Tuesday, May 5, 2026

prime ministerial memoirs

David Cameron, For the Record (Harper, 2019)

The question posed by this enormous book (703 pages of text) is, does David Cameron really get how much of a disaster he inflicted on the UK by holding the Brexit referendum and then losing it?

And the answer is, sort of. This book is full of regrets at things not done or done not well enough, but mostly they take the form of regrets at not expressing himself clearly enough, with the implication that he must have failed because, if he'd succeeded, his perfectly formed views would have commanded universal assent. Uh-huh. I do wonder how much of the book's lengthy exposition of issues came from speeches that Cameron gave at the time, and if not, if he should have given them as speeches.

As for Brexit, Cameron defends holding the referendum on the grounds that the pressure to do so was so great that, had he resisted it, it would have broken out even more virulently later, and would be even more likely to have gone Leave than were the chances with the actual referendum. As for why it was lost, Cameron blames increased immigration, and for that he blames the UK having the best economy in Europe at the time, making everyone want to come there. So for losing the referendum he blames his own brilliant economic policies. What a guy.

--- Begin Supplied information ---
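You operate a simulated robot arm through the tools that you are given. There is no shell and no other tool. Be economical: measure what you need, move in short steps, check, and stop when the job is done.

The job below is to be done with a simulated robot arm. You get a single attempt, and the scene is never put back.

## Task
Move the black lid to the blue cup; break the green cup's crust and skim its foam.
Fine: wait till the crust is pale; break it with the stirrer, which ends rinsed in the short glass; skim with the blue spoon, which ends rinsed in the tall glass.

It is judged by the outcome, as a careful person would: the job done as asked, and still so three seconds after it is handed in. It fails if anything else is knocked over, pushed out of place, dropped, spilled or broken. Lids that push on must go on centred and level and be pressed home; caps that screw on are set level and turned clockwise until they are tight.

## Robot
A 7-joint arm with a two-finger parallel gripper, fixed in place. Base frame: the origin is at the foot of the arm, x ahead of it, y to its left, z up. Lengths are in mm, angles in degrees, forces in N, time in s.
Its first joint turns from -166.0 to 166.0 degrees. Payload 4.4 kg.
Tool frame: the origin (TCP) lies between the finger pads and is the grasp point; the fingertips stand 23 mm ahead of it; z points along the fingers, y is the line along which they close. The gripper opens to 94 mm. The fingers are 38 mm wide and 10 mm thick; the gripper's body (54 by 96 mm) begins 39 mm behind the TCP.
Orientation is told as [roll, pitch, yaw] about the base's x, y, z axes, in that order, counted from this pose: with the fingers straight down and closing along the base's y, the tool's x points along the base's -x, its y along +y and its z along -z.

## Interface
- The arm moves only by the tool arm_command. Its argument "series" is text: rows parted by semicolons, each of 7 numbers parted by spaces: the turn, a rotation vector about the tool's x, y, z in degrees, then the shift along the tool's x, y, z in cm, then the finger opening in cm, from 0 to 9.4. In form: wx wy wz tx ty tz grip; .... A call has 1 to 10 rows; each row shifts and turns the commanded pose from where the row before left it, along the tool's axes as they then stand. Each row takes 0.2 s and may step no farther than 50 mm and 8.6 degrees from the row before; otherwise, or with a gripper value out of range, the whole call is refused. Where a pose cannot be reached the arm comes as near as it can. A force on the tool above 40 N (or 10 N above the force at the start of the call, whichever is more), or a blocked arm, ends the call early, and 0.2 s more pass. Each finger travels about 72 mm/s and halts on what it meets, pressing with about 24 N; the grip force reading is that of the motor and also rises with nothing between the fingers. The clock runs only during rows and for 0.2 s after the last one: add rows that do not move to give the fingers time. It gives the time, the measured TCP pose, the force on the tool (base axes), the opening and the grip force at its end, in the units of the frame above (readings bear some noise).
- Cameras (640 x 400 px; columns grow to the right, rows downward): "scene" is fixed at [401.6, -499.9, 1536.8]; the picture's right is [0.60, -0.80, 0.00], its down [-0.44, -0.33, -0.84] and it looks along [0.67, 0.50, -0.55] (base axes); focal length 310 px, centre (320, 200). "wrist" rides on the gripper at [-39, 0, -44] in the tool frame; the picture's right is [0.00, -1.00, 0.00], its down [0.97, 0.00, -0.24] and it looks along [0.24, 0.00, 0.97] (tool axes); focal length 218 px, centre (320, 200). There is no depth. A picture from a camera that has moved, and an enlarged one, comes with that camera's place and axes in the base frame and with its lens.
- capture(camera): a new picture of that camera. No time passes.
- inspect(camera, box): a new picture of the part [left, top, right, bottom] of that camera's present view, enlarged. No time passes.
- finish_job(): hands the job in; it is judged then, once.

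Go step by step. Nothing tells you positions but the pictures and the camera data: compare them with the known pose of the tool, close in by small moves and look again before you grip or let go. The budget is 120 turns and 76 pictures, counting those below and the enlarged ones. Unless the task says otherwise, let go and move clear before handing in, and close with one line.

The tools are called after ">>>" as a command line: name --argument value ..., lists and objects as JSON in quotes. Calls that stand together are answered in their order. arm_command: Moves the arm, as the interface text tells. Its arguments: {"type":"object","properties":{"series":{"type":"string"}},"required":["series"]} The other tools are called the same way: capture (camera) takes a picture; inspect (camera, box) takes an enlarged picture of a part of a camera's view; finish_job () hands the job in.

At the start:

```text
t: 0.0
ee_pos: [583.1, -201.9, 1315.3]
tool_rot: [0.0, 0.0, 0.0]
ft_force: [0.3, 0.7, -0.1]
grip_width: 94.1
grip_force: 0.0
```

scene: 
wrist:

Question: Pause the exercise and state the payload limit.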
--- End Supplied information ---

For me, the most surprising and dismaying aspect of the book was the enormous amount of time Cameron had to spend arguing with other national leaders at EU summits. Usual scenario: the UK wants one policy, all the other countries want something else. Requirements for universal assent ought to prevent the UK from getting run over, but the EU staff usually find a way around that. This happens over and over again, leaving me a lot less puzzled than I had been as to why Leave won the referendum, but despite everything Cameron wants to Remain, on the grounds that it's better to have a seat at the table than not, regardless of how badly you're losing. But then at the end he undercuts this by looking on the bright side of Brexit by seeing it as an opportunity to forge a new relationship with Europe.

But the book is more than detailed accounts of issues and negotiations, wearisome though they are. Cameron puts in a fair amount about his personal life, notable especially for the illness and death of his small son, and how he felt about things, beginning with a description of his becoming PM (he then flashes back to his earlier life) focused on how he reacted and thought about what was happening. There's only so far he can go in that direction, but it's an attempt. Generally, Cameron thinks he was a pretty good PM who got a lot done, and I guess he was broadly competent in a way denied to all his successors to date: five of them in a mere ten years, an unending succession of clown cars, though May and Truss he considers to have been competent subordinates of his own, and perhaps they were. He is critical of a few subordinates, notably IDS whom he keeps not firing from Work and Pensions because he's afraid of the right-wing backlash if he does, and Steve Hilton whose description as "one part brilliant to several parts bonkers" I've already quoted. At one point, and one only, I cheered, and that's when Cameron quotes himself defending same-sex marriage as a conservative policy if properly viewed, a perspective I share.

However, the main lessons of this book seem to be 1) Cameron's hopeless optimism about Europe; 2) his terror at offending the right-wing rebels, so extreme that he'll do anything they want to keep them quiet. Neither of these policies actually work very well, so perhaps a different approach might have been superior.